Separate the stock from the position. If the drop is market-wide or sector noise and you'd still happily own the company at your strike, you're holding a paper drawdown on a plan that's working. If the drop is the business changing — guidance slashed, fraud, the product cycle breaking — the trade's premise is gone and everything that follows is exit management, not defense.
Page one: roll for credit while the thesis lives
Rolling out (and down when possible) for a net credit lowers your eventual basis and buys recovery time — it's legitimate defense while the company is fine. The two hard rules: never roll for a debit, and never roll past the next earnings just to avoid a decision. If this is your third roll on the same position, stop calling it defense; check the chain's total P&L and make the honest call.
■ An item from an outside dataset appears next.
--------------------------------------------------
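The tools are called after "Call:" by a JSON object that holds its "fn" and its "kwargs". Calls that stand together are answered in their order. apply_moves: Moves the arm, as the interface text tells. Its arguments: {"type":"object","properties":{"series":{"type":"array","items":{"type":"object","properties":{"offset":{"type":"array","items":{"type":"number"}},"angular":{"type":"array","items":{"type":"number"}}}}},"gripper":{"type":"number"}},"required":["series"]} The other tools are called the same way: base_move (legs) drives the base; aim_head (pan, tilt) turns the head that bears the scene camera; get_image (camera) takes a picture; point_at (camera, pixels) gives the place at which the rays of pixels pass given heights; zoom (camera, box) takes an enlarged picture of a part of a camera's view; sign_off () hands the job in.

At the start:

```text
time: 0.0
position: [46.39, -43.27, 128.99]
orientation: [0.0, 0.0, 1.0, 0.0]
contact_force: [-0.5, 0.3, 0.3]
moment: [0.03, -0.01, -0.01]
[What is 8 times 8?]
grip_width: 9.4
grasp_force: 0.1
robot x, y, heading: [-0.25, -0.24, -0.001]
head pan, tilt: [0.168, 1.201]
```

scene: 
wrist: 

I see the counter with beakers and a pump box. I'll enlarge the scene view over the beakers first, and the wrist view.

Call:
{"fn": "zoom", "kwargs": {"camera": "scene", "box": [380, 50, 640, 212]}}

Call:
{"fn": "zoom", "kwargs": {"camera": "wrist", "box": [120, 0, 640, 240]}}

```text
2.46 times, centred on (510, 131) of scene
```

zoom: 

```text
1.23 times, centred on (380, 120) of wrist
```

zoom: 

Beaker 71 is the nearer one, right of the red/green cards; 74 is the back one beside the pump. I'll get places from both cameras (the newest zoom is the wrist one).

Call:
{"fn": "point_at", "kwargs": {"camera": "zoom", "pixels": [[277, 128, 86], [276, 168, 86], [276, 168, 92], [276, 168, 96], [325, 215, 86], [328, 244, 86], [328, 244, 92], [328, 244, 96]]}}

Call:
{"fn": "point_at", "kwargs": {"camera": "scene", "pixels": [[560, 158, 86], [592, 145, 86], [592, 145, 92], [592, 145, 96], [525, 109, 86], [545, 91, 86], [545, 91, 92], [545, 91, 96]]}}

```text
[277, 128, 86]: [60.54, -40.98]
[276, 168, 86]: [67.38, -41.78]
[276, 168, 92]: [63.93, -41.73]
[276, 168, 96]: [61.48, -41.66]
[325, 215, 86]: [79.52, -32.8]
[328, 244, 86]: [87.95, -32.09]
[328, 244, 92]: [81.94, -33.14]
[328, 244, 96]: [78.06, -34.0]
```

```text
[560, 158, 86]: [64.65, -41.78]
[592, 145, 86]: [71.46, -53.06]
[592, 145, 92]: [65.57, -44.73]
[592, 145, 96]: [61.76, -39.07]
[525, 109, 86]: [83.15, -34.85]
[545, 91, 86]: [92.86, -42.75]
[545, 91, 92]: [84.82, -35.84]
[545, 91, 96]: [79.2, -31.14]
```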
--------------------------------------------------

Page two: take the shares and work the basis
Assignment converts your put into inventory. Your effective basis is the strike minus every credit collected — often meaningfully below where the stock trades. From there, covered calls above basis grind the cost down further each month. This page only works on stocks you actually want; it's the whole reason the ownership question came first.
Page three: cut it and log it
When the thesis is dead, the cheapest exit is usually the fastest one. Buy back the put, take the loss, and write down what you saw and when you saw it. One honest journal entry — "ignored the guidance cut for nine days" — is worth more than the loss costs, because the count of those entries is what stops the next one. Losing trades are tuition either way; the journal decides whether you get the credit hours.